--- start Selected extract ---

The first part of the Order (the auditor's appointment) was the subject of the petition for certiorari, prohibition, and mandamus that the respondents filed before the appellate court (CA-G.R. SP No. 70349). Whether this part is interlocutory or one that fully settles the case on the merits can be answered by the test that this Court laid down in Mirada v. Court of Appeals: "The test to ascertain whether or not an order is interlocutory or final is - Does it leave something to be done in the trial court with respect to the merits of the case? If it does, it is interlocutory; if it does not it is final." [9]

The terms of the trial court's order with respect to the appointment or "designation" of the accounting firm is clear: "to immediately conduct an audit of the administration by Atty. George S. Briones of the estate of the late Luz J. Henson, the expenses of which shall be charged against the estate."

To audit, is "to examine and verify (as the books of account of a company or a treasurer's accounts)." An audit is the "formal or official examination and verification of books of account (as for reporting on the financial condition of a business at a given date or on the results of its operations for a given period)."[10] Black's Law Dictionary defines it no differently: "a systematic inspection of accounting records involving analyses, tests and confirmations; a formal or official examination and authentication of accounts, with witnesses, vouchers, etc."[11]

Given that the subject matter of the audit is Atty. Briones' Final Report in the administration of the estate of the decedent, its preparatory character is obvious; it is a prelude to the court's final settlement and distribution of the properties of the decedent to the heirs. In the context of what the court's order accomplishes, the court's designation of an auditor does not have the effect of ruling on the pending estate proceeding on its merits (i.e., in terms of finally determining the extent of the net estate of the deceased and distributing it to the heirs) or on the merits of any independently determinable aspect of the estate proceeding; it is only for purposes of confirming the accuracy of the Special Administrator's Final Report, particularly of the reported charges against the estate. In other words, the designation of the auditor did not resolve Special Proceedings No. 99-92870 or any independently determinable issue therein, and left much to be done on the merits of the case. Thus, the April 3, 2002 Order of the RTC is interlocutory in so far as it designated an accounting firm to audit the petitioner's special administration of the estate.

In contrast with the interlocutory character of the auditor's appointment, the second part is limited to the Special Administrator's commission which was fixed at 1.8% of the value of the estate. To quote from the Order: the court hereby. . . 2. Suspends the approval of the report of the special administrator except the payment of his commission, which is hereby fixed at 1.8% of the value of the estate." Under these terms, it is immediately apparent that this pronouncement on an independently determinable issue - the special administrator's commission - is the court's definite and final word on the matter, subject only to whatever a higher body may decide if an appeal is made from the court's ruling.

--- end Selected extract ---
--- start Stored data ---

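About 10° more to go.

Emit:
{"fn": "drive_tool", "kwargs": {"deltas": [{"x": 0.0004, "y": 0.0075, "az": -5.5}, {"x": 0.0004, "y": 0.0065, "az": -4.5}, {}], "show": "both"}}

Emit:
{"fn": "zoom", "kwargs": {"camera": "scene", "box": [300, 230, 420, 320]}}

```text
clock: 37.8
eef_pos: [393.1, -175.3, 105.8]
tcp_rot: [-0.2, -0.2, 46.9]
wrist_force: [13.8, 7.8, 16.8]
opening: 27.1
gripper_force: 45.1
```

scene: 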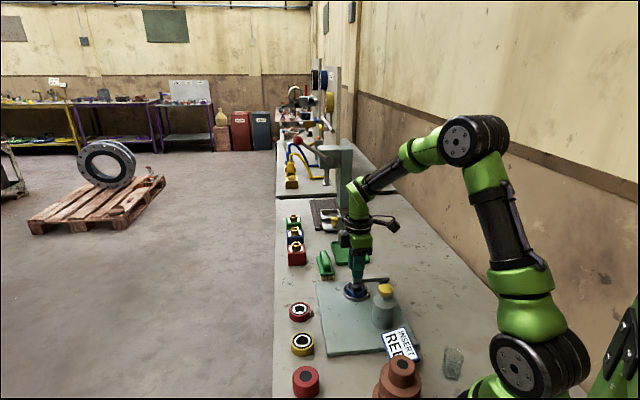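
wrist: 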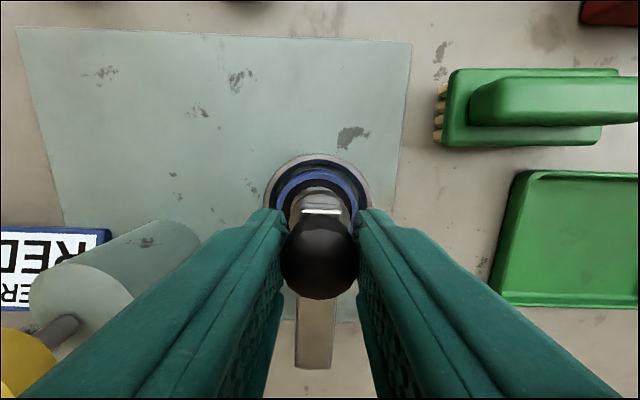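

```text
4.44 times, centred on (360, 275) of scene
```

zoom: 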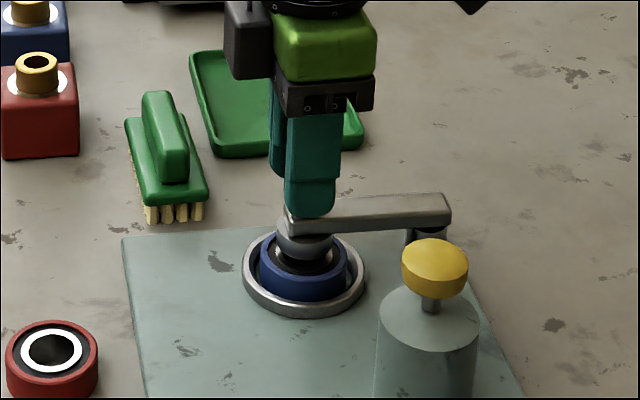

--- end Stored data ---

- _Job_: Produce the text that comes next in the selected extract.

- _Answer to this task_:
From an estate proceeding perspective, the Special Administrator's commission is no less a claim against the estate than a claim that third parties may make. Section 8, Rule 86 of the Rules recognizes this when it provides for "Claim of Executor or Administrator Against an Estate."[12] Under Section 13 of the same Rule, the action of the court on a claim against the estate "is appealable as in ordinary cases."[13] Hence, by the express terms of the Rules, the ruling on the extent of the Special Administrator's commission - effectively, a claim by the special administrator against the estate - is the lower court's last word on the matter and one that is appealable.

Available Recourses against
the April 3, 2002 Order


We bring up the above distinctions between the first two parts of the Order of April 3, 2002 to highlight that the directives or determinations under the Order are not similarly final and appealable in character. In this regard, Section 1, Rule 41 of the 1997 Rules of Rules of Court lays down the rules on what are or are not subject to appeal and it provides:
Section 1. Subject of appeal. - An appeal may be taken from a judgment or final order that completely disposes of the case or of a particular matter therein when declared by these Rules to be appealable.

No appeal shall be taken from:

x x x

(c) An interlocutory order.

x x x

In all the above instances where the judgment or final order is not appealable, the aggrieved party may file an appropriate special civil action under Rule 65.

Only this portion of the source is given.